Partout dans la rue s’affiche le mot de République. La principale place porte l’étiquette encore luisante : Place de la Liberté. Elle est ceinte de bâtimens administratifs où les fonctionnaires, si zélés pour le gouvernement nouveau, sont aussi tout neufs, car le personnel entier a été changé.

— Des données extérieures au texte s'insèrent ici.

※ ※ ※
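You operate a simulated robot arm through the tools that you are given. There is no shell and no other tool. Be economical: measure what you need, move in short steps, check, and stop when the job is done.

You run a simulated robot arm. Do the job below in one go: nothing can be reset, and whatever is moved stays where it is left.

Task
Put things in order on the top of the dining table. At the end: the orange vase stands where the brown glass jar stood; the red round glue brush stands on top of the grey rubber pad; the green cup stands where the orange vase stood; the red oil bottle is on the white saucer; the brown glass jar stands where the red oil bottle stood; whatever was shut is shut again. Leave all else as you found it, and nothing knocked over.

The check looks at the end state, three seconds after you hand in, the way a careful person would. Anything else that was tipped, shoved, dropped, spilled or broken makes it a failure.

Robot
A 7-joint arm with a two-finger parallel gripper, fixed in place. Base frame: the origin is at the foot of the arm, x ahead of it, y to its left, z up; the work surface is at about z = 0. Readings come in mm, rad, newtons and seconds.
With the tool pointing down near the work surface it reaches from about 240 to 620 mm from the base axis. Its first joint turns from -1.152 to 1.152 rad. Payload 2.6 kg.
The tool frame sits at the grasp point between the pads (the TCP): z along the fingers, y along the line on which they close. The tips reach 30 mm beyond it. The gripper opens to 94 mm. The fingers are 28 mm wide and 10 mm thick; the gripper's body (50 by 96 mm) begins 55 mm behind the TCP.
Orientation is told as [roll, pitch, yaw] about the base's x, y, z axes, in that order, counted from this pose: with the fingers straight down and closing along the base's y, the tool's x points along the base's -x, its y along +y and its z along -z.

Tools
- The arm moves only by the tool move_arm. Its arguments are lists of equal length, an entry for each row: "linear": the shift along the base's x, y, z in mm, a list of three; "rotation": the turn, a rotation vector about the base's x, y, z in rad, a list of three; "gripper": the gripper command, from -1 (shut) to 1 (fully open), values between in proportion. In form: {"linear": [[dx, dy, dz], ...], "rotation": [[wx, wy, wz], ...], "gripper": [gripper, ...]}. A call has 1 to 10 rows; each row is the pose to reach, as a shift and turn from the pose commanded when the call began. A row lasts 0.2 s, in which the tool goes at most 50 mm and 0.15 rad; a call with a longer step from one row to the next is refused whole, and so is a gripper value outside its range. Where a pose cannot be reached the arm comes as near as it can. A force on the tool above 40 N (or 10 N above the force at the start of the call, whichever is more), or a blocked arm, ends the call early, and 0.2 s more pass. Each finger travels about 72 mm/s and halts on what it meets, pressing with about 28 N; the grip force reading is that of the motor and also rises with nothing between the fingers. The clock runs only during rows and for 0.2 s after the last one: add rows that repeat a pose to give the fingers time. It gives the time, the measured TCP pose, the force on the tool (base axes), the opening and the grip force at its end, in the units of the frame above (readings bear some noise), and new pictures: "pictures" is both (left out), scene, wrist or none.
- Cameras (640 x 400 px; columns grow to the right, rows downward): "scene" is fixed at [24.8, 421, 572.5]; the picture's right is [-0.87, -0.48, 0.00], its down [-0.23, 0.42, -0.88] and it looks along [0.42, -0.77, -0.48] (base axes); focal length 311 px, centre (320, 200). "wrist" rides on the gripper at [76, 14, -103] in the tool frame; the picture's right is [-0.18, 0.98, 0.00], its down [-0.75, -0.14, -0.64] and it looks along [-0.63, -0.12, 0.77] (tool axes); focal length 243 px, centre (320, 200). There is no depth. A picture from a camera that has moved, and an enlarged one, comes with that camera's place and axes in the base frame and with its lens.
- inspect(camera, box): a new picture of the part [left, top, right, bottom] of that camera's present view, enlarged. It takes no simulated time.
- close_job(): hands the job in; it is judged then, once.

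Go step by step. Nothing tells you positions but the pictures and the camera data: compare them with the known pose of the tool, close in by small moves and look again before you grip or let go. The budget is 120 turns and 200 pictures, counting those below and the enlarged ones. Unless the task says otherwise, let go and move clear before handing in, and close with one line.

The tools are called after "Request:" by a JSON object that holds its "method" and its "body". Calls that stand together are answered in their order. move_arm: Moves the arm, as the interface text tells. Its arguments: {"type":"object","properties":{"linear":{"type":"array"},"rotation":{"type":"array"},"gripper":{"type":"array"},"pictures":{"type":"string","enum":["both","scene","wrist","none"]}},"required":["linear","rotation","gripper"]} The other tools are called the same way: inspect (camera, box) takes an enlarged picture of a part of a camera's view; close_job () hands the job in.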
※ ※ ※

L’ancienne capitale, Mozambique, fut construite dans une île par la nécessité de se garder des tribus cruelles de la côte. D’un aspect gracieusement suranné qui fait penser aux Lusiades, elle impose par sa forteresse antique aux lignes romaines, sévères et élégantes dans une teinte grise de ruines. Il semble que, désert, ce château de féodalité tropicale soit devenu une citadelle d’arbres, car des cocotiers en débordent par-dessus des masses de manguiers, et la mer a jeté au bas de ces bastions comme des amarres de lianes d’un vert doré. De cette redoute à la ville s’allonge un boulevard de badamiers constamment éventés par l’alizé. Mozambique fait face à l’Océan comme les casbahs orientales, chaque demeure formant fort : d’un coloris vieux mauve, vieux rose, vieux jaune, les maisons mosaïquent leurs tons de poterie dépolis par l’air salin. Sur le barachois se pro- mènent des files de commis suffisans qui sifflotent la Tonkinoise, se dandinant en des costumes blancs. A l’aile du palais du Gouvernement s’élève le clocher de l’église, rose à galons blancs, pareil à une bannière de confrérie. Sur la place éblouissante jouent les cuivres du régiment.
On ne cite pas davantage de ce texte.